Charity Matters: Tell us what success you have had? What has your impact at Family Promise been?
Claas Ehlers: We always really try to look at how we are successful and how that can drive innovation. First of all, we serve over 90,000 people a year in all different ways and 60% of those people are children. What is really important is that we have our core Shelter Program that is about 18% of the people that we serve. In that program, 88% of those people move into long term housing (traditional, permanent, or shared) after 57 days. We are not about getting people into housing, we are about getting them into housing they can sustain. That is critical that we get them into sustainable housing.
We have 200 affiliates (chapters around the country) that have over 1,700 distinct programs that address some element of prevention, shelter or stabilization that are run by 200,000 volunteers. We are launching a new program at our National Convention this week that trains volunteers to understand the grief and trauma that happens when you lose your home.

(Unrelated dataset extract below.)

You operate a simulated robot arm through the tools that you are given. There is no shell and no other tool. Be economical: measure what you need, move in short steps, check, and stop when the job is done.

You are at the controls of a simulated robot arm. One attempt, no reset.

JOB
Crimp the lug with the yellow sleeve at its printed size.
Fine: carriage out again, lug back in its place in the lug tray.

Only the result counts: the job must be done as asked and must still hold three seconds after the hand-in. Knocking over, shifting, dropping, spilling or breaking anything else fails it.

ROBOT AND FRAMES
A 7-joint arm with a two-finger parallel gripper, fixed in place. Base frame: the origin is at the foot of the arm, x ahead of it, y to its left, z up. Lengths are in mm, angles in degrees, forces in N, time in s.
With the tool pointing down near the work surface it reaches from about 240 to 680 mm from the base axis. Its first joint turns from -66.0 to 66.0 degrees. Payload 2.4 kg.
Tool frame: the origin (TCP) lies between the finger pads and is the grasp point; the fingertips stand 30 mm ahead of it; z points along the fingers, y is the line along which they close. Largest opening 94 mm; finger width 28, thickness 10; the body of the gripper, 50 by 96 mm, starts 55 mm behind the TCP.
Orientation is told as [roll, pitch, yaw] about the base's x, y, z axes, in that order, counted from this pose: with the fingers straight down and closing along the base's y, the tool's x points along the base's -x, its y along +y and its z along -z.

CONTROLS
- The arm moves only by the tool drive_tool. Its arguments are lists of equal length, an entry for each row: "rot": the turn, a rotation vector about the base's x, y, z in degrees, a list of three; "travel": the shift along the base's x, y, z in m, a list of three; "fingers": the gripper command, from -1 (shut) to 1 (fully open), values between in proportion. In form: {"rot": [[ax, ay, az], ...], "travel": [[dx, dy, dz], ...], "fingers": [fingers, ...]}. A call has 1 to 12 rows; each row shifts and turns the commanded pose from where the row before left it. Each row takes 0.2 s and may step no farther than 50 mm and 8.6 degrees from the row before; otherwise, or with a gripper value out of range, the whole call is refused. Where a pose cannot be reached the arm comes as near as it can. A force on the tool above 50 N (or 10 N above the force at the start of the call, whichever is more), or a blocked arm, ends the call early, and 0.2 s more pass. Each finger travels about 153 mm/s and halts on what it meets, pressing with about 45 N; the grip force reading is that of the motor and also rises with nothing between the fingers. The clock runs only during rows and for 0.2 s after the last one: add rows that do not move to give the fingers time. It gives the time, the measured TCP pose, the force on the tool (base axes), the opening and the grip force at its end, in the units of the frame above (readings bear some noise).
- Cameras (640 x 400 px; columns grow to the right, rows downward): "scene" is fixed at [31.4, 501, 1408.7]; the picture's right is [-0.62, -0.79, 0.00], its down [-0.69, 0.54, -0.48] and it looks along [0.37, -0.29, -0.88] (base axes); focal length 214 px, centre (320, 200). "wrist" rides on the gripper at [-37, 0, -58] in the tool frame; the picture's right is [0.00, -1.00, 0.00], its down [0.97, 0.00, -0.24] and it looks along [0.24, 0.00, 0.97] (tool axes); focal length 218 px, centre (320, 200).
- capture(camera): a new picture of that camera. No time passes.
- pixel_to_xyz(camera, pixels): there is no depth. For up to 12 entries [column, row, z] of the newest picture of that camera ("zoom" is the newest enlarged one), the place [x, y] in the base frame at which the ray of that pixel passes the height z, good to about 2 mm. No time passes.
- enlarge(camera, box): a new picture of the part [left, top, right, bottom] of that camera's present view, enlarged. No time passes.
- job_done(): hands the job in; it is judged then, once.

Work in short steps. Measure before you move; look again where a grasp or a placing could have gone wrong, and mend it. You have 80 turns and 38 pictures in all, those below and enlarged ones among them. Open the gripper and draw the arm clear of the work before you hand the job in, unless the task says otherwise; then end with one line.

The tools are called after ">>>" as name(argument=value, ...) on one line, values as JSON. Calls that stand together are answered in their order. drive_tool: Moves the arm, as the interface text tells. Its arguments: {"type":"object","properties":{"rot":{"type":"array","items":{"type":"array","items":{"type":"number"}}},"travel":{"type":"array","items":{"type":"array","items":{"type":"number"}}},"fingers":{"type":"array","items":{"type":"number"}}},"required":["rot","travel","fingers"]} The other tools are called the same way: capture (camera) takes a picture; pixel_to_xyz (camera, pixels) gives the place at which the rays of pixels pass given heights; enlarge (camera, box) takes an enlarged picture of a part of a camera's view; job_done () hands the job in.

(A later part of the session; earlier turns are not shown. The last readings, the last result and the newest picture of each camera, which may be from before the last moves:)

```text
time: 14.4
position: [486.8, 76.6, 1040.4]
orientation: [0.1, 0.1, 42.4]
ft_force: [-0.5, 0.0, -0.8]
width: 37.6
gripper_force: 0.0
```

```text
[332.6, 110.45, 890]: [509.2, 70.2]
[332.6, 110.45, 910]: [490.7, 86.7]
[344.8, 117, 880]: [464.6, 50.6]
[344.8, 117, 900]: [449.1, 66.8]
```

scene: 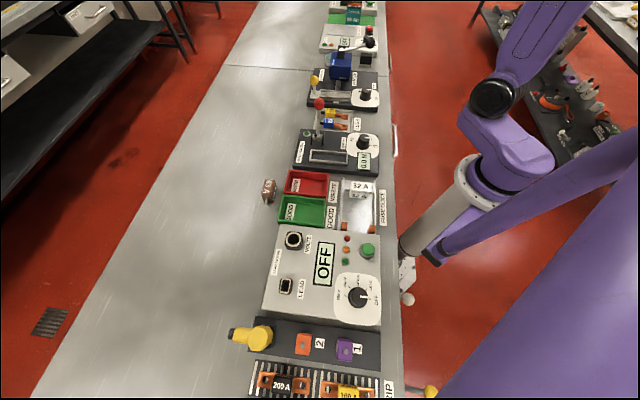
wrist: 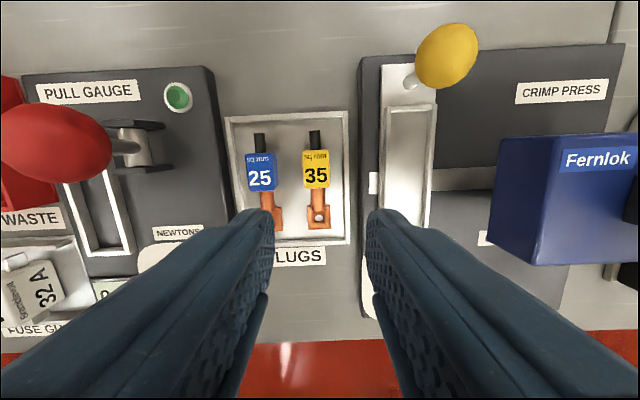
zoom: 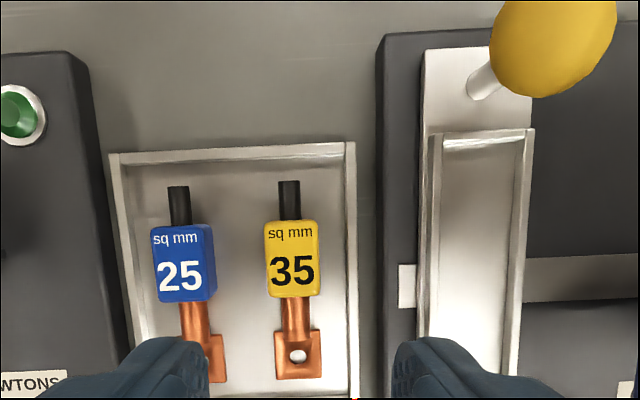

Charity Matters: How has this journey changed you?
Claas Ehlers: I always had a connection with helping children who were under-resourced. My children have been raised with this work. Now that they are grown, I get to watch their service. All of my three children serve and this work has helped define our values. We have always prioritized helping those that are not as fortunate as we are. If we can all just incrementally be better people each day then that is what really matters.
Charity Matters: What life lessons have you learned from this experience?
Claas Ehlers: What I have learned is that things are rivers and you have to understand that things are rivers. And that when you are at the river the water at the river is the way it is now but might not be the way it is next time. The water that you see at the river today will be entirely different than the water you see next month. It is higher or lower or not as clean. You have to realize that everything is fluid and that things are never the same at any one time. That every time something changes it is a new opportunity.